30-09-2023
Mont Blanc
ED
Zian
1

Il y a 6 ans, je lisais Bonatti et je rêvais de montagne. C'est d'ailleurs certainement grâce à ces lectures que j'en suis venu à la pratique de cette activité qui a chamboulé le cours de ma vie. En lisant le chapitre sur la face Est du grand capucin (Montagnes d'une vie), je restais fasciné et je ne m'imaginais pas pouvoir y grimper un jour. Jusqu'à ce dimanche.

Ce dimanche, le créneau météo anormalement chaud (iso 0 à plus de 4000) pour un premier octobre nous fait tilt et on se dit que la saison du calcaire peut bien attendre encore un peu, l'appel du Grand Cap est trop fort !

L'approche par la vallée blanche nous laisse le temps d'une réflexion sur la stratégie d'ascension à adopter pour le lendemain, stratégie de facto complexifiée par de moins longues amplitudes de jour. Alors après avoir installé notre bivouac dans la combe maudite nous optons pour un repérage de l'attaque directe qui mène à la terrasse Bonatti et nous fixons même un de nos deux brins dans les deux longueurs en 6 que nous remonterons de nuit à la micro traxion le lendemain. Gain de temps précieux qui va nous permettre de tout grimper et redescendre avant la nuit.

Une fois de retour au camp, nous passons notre temps à faire de l'eau, manger et lire le topo. Mine de rien, la face est impressionnante et les retours que l'on a de cette voie ne présagent pas une journée facile ?

Avec la pleine lune qui éclaire la tente telle un projecteur, la nuit a été perturbée. À 5h, on a du mal à émerger mais chaque minute est précieuse.
À 6h40, nous sommes à pied d'oeuvre. Le soleil arrive très tôt sur la face et nous rejoins alors que nous prenons pied sur la terrasse Bonatti. Les longueurs s'enchaînent, toutes plus physiques les unes que les autres. On trouve ça dur même quand la cotation sur le papier est raisonnable. Le style déroute, les bras dégustent. Alors on a de petites pensées pour le maestro qui ouvrait ça avec des cordes en chanvre et posait des réchappes dans la tempête. Nous, il fait beau, il fait chaud, on a de belles cordes de 60m et deux rack de friends au cul. Relativisons.
Une fois arrivés au pied du mur de 40m, nous découvrons des rafales de pitons dans quasi toutes les longueurs. Je pense que je n'ai jamais autant tiré aux dégaines de toute ma vie. Tous les moyens sont bons et nous ne libérons alors que très peu de longueurs. Néanmoins, l'ambiance est au rendez-vous avec une raideur incroyable et l'escalade extrêmement belle quand elle n'est pas trop dure :)
Rapide passage en face nord et nous rejoignons le sommet à 18h15. Soit 11h35 d'escalade effective. Ni une, ni deux, on se jette dans les rappels de la voie "L'écho des alpages" et nous atteignons le pied de la face 1h30 plus tard.
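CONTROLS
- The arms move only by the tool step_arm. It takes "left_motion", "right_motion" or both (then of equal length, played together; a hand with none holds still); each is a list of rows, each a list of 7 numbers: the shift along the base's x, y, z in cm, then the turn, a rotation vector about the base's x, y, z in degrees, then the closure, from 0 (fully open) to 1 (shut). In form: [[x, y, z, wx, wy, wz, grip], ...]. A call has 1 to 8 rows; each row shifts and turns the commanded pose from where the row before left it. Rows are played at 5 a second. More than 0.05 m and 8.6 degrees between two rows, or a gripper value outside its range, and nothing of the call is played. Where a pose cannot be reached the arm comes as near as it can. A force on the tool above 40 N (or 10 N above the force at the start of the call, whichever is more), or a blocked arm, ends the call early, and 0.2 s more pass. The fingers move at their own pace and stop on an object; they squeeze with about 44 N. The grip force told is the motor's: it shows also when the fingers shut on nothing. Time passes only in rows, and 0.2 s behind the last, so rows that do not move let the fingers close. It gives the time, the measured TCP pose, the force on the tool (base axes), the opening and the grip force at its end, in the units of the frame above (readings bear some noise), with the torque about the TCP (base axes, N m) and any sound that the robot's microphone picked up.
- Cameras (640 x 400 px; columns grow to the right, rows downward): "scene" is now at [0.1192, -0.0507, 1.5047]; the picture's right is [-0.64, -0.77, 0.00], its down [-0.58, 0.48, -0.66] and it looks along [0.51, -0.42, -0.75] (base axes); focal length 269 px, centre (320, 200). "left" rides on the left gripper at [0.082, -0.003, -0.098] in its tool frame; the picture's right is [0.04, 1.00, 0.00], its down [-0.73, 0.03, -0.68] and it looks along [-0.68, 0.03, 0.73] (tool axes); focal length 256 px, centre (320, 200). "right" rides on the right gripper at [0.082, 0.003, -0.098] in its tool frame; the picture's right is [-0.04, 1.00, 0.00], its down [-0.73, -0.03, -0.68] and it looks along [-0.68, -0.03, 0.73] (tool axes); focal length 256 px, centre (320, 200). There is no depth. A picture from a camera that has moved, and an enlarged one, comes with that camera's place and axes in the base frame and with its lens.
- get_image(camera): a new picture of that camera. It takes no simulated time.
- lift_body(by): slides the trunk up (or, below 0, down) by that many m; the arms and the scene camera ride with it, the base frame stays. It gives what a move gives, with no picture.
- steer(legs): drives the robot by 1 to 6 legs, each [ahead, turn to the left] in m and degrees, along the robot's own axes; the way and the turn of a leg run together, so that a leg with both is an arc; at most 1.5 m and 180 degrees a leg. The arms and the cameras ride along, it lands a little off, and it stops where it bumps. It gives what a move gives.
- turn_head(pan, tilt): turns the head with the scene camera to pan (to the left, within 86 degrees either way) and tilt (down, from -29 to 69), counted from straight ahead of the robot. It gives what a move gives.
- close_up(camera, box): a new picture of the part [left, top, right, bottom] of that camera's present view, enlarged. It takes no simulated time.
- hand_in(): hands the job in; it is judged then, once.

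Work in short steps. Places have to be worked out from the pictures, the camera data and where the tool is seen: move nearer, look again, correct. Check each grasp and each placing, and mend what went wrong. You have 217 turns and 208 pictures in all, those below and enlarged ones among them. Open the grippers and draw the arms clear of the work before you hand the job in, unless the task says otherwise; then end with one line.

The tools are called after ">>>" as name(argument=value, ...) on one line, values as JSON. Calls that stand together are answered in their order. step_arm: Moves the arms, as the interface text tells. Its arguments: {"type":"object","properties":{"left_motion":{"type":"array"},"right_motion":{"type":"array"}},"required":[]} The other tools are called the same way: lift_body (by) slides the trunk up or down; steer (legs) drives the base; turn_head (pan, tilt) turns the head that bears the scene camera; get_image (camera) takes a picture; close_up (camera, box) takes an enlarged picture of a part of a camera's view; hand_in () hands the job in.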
Le soir, l'ambiance est festive à la tente. On célèbre cette journée à base de festin de semoule/fromage (Wahou!), tisane et chocolat ; puis rapidement le sommeil nous cueille.

À 5h le réveil sonne encore, nous plions le camp dans un décor lunaire et nous remontons la vallée Blanche, silencieuse et belle. L'aube apparaît et nous offre un spectacle unique : le tacul et ses satellites s'enflamment au contact des premiers rayons du soleil. En arrière plan, le grand Capucin s'élève, toujours aussi impressionnant de par sa raideur mais désormais un peu moins mystique.